— Start of Supplied data —

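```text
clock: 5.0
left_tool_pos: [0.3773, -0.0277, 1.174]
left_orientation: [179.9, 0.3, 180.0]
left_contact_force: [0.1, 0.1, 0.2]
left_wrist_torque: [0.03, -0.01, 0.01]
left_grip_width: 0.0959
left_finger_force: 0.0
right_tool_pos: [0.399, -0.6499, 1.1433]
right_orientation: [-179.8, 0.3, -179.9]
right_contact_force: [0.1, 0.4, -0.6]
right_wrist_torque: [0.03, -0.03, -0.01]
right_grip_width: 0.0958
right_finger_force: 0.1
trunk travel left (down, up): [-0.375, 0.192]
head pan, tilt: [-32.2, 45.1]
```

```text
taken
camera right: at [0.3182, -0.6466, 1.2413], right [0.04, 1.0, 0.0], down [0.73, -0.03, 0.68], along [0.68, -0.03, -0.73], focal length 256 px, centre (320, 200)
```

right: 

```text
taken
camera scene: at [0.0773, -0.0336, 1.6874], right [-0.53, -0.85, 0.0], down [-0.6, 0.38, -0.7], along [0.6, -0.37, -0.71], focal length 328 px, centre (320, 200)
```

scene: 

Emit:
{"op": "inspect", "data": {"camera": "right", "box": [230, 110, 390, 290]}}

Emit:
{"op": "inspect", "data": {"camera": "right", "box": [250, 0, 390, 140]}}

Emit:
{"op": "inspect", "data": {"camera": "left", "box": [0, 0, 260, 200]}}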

— End of Supplied data —

** Challenge **
Say how many lines of the data include the word "focal". Respond with the number alone.

** Output **
2